▸ **Direction 1**: Exactly repeat the lines starting at the one that holds "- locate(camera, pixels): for" and ending at the one that holds "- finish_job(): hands". Both end lines count; leave out everything else.

▸ **Source excerpt**:
Question

I am studying Assembly programming in general, so I've decided to try and implement a "virtual microprocessor" in software, which has registers, flags and RAM to work with, implemented with variables and arrays. But since I want to simulate only the most basic behavior of any microprocessor, I want to create an assembly language that has only the essential instructions, only those instructions without which it couldn't be useful. I mean, there are assembly languages that can do multiplication and swapping register values, etc, but these operations are not basic because you can implement them using simpler instructions. I don't want to implement instructions like those.

I can imagine a couple of instructions which (I believe) must always be present in any assembly language, such as MOV to move bytes around and JP to send the instruction pointer to another address.

Could you suggest a set of the most basic and essential assembly instructions? Thanks!

Was it helpful?

Solution

Well, this is a very broad subject. I suppose you need to get familiar with Random Access Machine. I'm not an expert, but it's difficult to tell which instructions should be supported by this very basic microprocessor. For example: Subtraction and multiplication may be simulated by Addition operation. Multiplication is possible if microprocessor supports jumps and conditional instructions and subtraction is possible by adding negative number.

▸ **Dataset section**:
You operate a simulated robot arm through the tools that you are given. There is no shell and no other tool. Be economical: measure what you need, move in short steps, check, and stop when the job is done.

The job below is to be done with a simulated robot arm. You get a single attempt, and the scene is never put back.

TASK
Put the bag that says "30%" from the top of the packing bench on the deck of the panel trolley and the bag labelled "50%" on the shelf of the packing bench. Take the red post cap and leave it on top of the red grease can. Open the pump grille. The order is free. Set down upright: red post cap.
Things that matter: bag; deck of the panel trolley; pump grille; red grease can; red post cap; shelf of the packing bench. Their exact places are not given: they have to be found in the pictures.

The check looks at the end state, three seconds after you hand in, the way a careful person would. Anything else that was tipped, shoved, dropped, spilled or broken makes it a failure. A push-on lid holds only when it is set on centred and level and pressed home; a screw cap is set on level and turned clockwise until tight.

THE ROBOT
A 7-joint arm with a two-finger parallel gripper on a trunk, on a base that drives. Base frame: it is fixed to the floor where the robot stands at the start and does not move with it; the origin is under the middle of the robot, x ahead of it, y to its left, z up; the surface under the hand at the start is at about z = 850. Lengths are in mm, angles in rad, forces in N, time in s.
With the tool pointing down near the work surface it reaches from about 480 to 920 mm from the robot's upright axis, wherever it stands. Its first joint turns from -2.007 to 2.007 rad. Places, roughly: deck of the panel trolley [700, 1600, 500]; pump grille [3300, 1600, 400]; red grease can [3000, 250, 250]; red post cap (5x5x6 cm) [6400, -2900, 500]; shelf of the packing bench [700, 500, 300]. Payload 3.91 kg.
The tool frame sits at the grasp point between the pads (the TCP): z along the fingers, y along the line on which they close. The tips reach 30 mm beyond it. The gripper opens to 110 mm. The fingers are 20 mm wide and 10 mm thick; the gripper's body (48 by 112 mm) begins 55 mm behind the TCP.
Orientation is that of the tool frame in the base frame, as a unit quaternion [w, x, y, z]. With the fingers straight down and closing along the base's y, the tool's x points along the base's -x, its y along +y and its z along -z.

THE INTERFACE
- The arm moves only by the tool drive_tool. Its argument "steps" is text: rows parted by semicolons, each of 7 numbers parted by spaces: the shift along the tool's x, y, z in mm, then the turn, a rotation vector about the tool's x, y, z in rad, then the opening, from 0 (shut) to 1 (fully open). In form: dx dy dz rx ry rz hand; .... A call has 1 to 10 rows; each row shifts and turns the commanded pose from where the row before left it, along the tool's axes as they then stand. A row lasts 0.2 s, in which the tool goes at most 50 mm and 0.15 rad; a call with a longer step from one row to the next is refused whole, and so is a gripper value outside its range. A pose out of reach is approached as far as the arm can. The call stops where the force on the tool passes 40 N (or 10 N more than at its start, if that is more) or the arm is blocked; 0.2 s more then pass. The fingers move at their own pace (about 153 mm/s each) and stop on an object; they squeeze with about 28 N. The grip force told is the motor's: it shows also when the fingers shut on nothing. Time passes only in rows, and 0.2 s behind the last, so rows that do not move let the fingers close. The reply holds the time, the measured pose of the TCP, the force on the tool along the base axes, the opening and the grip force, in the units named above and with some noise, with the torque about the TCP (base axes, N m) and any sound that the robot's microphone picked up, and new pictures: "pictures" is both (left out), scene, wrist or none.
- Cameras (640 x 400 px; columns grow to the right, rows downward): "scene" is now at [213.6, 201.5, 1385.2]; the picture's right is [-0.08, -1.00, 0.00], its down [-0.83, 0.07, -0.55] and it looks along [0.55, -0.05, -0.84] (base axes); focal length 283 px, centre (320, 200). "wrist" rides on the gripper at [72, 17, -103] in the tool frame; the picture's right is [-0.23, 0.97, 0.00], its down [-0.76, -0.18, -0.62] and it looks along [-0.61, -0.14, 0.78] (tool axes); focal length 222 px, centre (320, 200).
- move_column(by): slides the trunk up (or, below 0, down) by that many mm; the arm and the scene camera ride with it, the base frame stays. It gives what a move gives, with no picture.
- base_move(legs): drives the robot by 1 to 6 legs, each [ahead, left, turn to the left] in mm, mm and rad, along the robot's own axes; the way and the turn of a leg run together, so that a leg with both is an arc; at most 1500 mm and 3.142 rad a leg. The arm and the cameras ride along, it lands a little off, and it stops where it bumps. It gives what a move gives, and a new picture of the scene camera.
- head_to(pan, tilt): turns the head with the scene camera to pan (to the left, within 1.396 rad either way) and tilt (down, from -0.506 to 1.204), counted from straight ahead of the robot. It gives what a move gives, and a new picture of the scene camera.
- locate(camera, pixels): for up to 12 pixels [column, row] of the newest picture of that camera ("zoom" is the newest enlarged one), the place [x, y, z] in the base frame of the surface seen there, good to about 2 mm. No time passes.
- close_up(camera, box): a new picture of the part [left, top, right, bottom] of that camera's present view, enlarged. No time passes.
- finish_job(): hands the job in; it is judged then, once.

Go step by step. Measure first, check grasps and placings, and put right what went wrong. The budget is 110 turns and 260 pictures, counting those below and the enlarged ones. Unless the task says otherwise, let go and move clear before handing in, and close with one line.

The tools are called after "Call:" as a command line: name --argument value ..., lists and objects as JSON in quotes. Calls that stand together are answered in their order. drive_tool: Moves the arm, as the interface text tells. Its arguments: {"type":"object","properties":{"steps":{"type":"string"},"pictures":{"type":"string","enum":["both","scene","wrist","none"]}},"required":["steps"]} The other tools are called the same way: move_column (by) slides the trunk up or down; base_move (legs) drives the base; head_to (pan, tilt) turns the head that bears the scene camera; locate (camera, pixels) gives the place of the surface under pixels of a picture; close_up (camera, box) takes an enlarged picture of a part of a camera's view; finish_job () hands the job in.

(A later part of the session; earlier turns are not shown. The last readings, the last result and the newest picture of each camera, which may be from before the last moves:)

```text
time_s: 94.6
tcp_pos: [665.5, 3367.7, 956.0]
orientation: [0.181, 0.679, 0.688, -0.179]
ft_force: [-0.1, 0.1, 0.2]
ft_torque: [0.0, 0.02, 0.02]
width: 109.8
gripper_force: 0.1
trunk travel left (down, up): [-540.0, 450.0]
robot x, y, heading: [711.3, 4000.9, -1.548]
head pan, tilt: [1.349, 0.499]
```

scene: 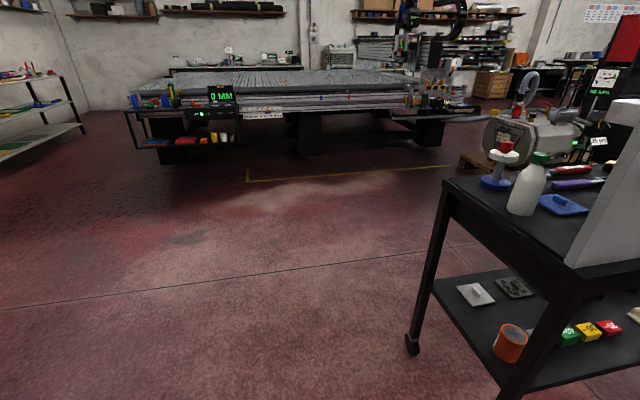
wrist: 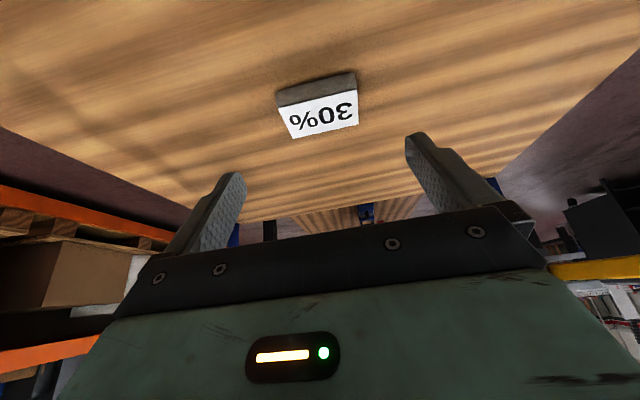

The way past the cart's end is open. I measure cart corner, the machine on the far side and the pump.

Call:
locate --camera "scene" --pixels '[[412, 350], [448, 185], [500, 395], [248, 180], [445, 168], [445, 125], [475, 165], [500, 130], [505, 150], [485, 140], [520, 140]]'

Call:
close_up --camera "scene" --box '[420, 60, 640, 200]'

▸ **Direction 2**: Continue the source excerpt from where it stops.

▸ **Written reply 1**:
- locate(camera, pixels): for up to 12 pixels [column, row] of the newest picture of that camera ("zoom" is the newest enlarged one), the place [x, y, z] in the base frame of the surface seen there, good to about 2 mm. No time passes.
- close_up(camera, box): a new picture of the part [left, top, right, bottom] of that camera's present view, enlarged. No time passes.
- finish_job(): hands the job in; it is judged then, once.

▸ **Written reply 2**:
OTHER TIPS

Control structures comprise the basic feature without which there is no language. This means that your language must provide arithmetic operations on two variables; and then allow a program to change the program counter -- that is, to branch -- based on the result of an operation. Very often, the crucial operation is SUB, for subtract one operand from another. And the conditions on which you would allow a branch are:

  1. result is zero;
  2. result is greater than zero;
  3. result is less than zero.
  4. no condition, i.e., branch unconditional

You also need instructions to move data around: LOAD and STORE, say.

These three conditions and their corresponding branches (or skips, which is another way to do it) are necessary for any program. Not only that, but just these three simple operations plus data-moving instructions, are sufficient to do anything in a program except I/O. If you wanted to, and given a cooperating memory organization, you could rewrite Linux using just LOAD, STORE, ADD, SUB, and the three conditional branches.

The PDP-8 was a much more powerful machine than this: it had a rich set of eight instructions, including I/O.

HTH

Surprisingly, there is such a thing as a one instruction set computer.

The least instruction set requires no instruction or maybe zero instruction. I don't know if they had come into real devices or not, but the one instruction set computer (OISC) has been implemented and run successfully in carbon nanotubes computers and MAXQ.

In fact x86 can also be used as an OISC architecture because it's possible to do anything with just a single mov because it has been proved to be Turing-complete. There's even a compiler named movfuscator to compile valid C code into a program with only MOVs (or only either of XOR, SUB, ADD, XADD, ADC, SBB, AND/OR, PUSH/POP, 1-bit shifts, or CMPXCHG/XCHG)


However IMO an architecture should be "fast" enough (or do not require too many instructions like OISC for a task compared to other architectures) to be considered useful.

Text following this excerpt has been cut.